BEGIN Selection

A comparison of two strategies for treating severe sepsis or septic shock finds that using lactate levels measured in blood samples showed a similar short-term survival rate compared to a treatment regimen using central venous oxygen saturation measured using a specialized catheter.
“Citing a single-centre study, the Surviving Sepsis Campaign guidelines recommend the use of central venous oxygen saturation (ScvO2) or mixed venous oxygen saturation”, the authors write. “However, since its publication a substantial amount of controversy about this single-centre study has been generated. Additionally, recently published practice surveys have indicated that the time, expertise, and specialized equipment required to measure ScvO2 collectively pose a major barrier to the implementation of protocol-driven quantitative resuscitation programs.”
The authors continue: “In contrast, lactate clearance, derived from calculating the change in lactate concentration from two blood specimens drawn at different times, potentially represents a more accessible method to assess tissue oxygen delivery.”

END Selection
BEGIN Provided material

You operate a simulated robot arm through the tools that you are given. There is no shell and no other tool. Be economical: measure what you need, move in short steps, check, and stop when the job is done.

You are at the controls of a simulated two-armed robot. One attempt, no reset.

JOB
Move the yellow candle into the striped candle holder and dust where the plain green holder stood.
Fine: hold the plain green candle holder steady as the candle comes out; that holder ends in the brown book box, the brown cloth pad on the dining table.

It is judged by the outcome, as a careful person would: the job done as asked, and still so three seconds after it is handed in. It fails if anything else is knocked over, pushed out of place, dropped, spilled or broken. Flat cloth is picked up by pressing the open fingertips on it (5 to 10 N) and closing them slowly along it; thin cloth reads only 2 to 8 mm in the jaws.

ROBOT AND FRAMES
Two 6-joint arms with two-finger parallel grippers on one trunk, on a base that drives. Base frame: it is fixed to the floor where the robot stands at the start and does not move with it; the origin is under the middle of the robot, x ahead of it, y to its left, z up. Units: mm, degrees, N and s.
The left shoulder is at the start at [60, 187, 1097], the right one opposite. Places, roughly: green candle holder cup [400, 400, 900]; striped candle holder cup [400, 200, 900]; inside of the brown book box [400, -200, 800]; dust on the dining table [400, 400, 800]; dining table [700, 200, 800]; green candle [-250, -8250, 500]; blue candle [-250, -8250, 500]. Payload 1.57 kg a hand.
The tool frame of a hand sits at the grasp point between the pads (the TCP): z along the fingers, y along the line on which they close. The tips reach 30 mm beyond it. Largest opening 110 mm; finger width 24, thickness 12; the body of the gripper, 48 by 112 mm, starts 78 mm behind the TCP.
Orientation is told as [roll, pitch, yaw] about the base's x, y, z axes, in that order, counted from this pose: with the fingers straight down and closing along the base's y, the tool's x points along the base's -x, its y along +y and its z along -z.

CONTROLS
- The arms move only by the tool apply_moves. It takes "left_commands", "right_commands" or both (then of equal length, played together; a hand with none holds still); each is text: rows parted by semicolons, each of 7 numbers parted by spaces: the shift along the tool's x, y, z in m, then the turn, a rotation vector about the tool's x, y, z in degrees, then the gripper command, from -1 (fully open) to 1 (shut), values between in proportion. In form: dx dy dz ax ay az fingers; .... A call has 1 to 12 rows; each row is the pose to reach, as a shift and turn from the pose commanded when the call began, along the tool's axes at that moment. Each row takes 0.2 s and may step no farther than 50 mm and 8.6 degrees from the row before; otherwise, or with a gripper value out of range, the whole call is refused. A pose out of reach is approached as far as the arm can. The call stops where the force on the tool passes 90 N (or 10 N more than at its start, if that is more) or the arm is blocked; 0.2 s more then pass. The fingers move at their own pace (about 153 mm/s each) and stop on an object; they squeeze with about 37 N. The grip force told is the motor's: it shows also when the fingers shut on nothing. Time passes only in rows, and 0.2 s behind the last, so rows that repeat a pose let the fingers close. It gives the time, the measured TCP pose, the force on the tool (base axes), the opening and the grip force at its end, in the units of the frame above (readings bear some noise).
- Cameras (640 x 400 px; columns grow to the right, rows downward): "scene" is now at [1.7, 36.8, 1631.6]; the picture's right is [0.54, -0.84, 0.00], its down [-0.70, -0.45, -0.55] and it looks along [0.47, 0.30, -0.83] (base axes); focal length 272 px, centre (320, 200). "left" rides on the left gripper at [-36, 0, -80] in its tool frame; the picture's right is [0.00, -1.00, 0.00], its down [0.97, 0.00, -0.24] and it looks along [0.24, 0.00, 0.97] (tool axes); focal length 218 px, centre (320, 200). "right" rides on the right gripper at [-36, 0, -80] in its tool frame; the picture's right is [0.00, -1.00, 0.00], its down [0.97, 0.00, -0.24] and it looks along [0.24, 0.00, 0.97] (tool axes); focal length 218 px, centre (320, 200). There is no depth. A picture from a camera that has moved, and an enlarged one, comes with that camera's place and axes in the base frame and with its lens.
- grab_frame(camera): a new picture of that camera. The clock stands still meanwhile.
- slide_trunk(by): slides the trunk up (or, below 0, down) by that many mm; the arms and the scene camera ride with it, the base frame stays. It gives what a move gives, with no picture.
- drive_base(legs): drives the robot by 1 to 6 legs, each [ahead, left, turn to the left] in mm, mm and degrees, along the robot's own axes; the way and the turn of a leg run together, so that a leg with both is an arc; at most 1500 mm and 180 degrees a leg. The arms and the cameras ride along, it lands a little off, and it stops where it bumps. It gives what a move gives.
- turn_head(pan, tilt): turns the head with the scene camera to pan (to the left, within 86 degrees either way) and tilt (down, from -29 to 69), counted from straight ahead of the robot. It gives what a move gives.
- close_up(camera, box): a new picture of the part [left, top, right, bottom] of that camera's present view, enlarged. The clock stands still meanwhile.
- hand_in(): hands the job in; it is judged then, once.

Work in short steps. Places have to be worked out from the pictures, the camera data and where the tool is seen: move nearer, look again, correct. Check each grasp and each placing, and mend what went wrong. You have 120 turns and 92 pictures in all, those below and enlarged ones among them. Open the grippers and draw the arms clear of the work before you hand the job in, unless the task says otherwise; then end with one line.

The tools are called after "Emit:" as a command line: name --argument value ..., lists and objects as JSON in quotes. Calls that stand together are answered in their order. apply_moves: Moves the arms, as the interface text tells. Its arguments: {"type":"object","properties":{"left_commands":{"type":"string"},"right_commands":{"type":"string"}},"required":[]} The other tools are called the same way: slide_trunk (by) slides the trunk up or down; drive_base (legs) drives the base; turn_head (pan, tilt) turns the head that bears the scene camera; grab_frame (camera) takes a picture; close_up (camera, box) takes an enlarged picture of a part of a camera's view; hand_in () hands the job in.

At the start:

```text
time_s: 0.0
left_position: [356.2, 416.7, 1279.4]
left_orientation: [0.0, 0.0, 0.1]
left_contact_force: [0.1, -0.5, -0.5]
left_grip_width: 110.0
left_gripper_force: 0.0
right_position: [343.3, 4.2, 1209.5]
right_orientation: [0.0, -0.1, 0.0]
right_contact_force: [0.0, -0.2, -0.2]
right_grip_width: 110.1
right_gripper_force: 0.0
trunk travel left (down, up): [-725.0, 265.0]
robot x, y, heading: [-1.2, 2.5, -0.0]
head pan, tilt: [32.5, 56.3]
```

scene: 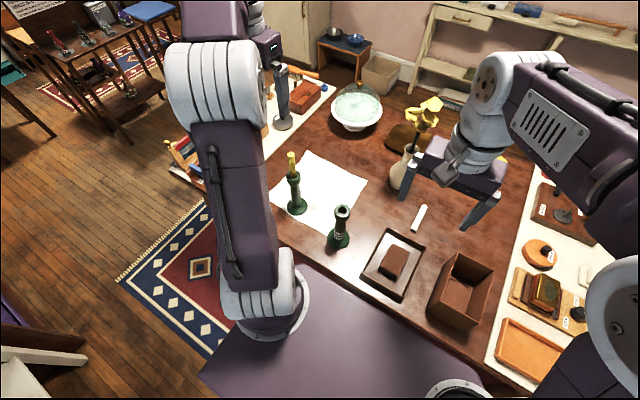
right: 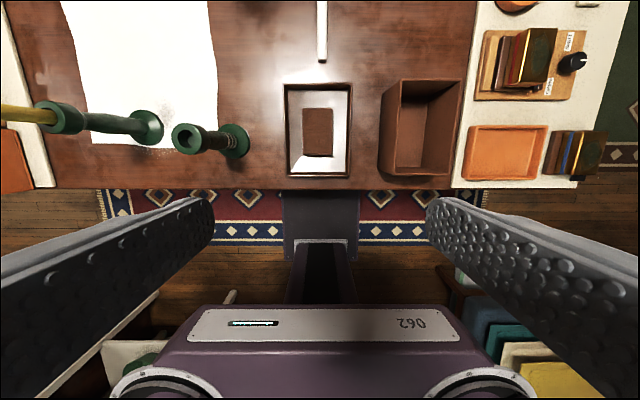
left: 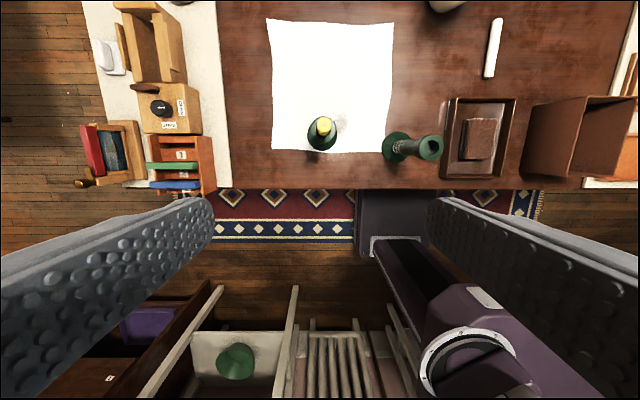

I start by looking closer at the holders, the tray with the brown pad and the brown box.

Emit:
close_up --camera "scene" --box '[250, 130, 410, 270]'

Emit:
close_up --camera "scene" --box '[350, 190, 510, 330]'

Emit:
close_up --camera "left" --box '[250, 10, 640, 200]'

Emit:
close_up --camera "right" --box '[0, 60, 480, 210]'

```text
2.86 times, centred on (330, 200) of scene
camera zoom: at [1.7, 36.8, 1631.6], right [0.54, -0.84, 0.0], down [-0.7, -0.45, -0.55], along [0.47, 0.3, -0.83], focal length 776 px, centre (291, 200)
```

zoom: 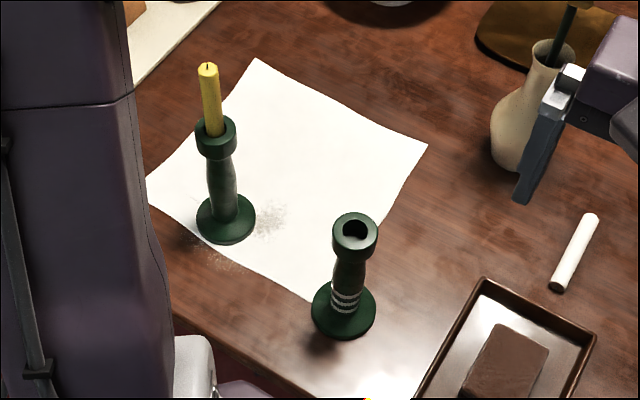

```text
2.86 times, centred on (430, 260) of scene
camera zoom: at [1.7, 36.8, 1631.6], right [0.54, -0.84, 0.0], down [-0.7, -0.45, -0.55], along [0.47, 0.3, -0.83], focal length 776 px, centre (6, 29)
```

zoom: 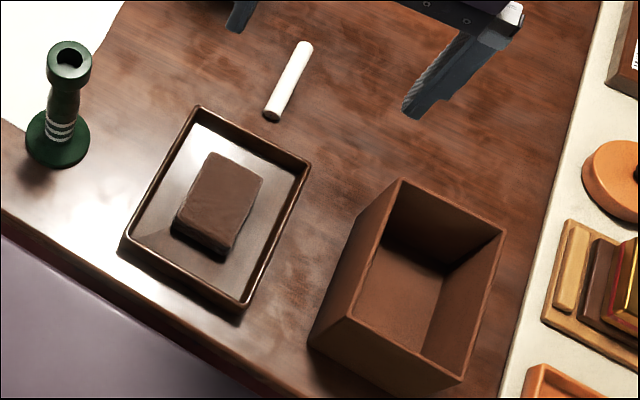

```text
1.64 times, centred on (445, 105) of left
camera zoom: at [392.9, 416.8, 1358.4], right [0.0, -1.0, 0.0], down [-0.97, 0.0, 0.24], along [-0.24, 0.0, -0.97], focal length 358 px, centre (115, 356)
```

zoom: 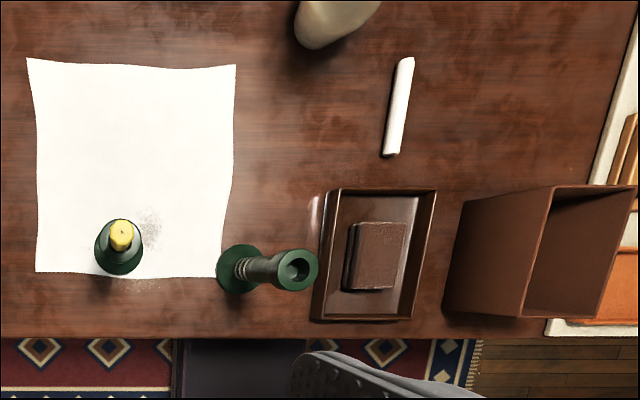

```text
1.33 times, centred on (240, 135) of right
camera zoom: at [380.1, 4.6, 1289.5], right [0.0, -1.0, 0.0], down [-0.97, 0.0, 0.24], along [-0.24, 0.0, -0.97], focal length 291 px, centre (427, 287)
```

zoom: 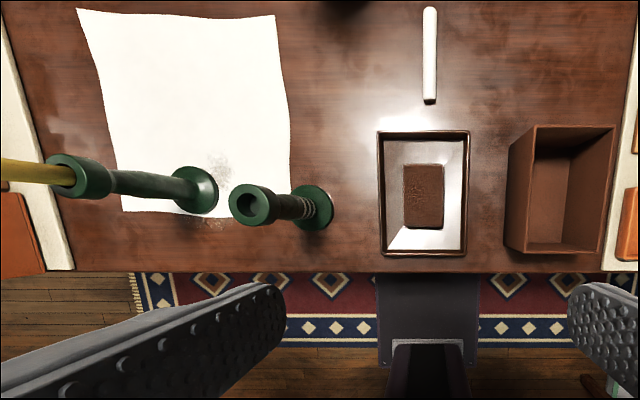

END Provided material

# Required actions
[a] Set down the selection as it stands from "A comparison of" to "a specialized catheter.", and nothing more.
[b] Continue the selection that opens with "A comparison of".

# Expected outputs
[a]
A comparison of two strategies for treating severe sepsis or septic shock finds that using lactate levels measured in blood samples showed a similar short-term survival rate compared to a treatment regimen using central venous oxygen saturation measured using a specialized catheter.

[b]
The researchers compared outcomes between early resuscitation for patients with severe sepsis or septic shock targeting lactate clearance as the marker of adequate oxygen delivery versus targeting ScvO2 measured using a central venous catheter connected to a computerized system. The primary measured outcome was death while in the hospital. The randomized trial included 300 patients with severe sepsis and evidence of hypoperfusion – that is decreased blood flow to the body tissues - or septic shock who were admitted to the emergency department at one of three hospitals between 2007 and 2009. The patients were randomly assigned to one of the two resuscitation protocols.
The researchers found that 34 patients (23 percent) in the ScvO2 group died while in the hospital compared with 25 (17 percent) in the lactate clearance group, with the observed difference not reaching the predefined threshold difference of ten percent. There were no differences in treatment-related adverse events between the groups.
“These data support the substitution of lactate measurements in peripheral venous blood as a safe and efficacious alternative to a computerized spectrophotometric catheter in the resuscitation of sepsis,” the authors write.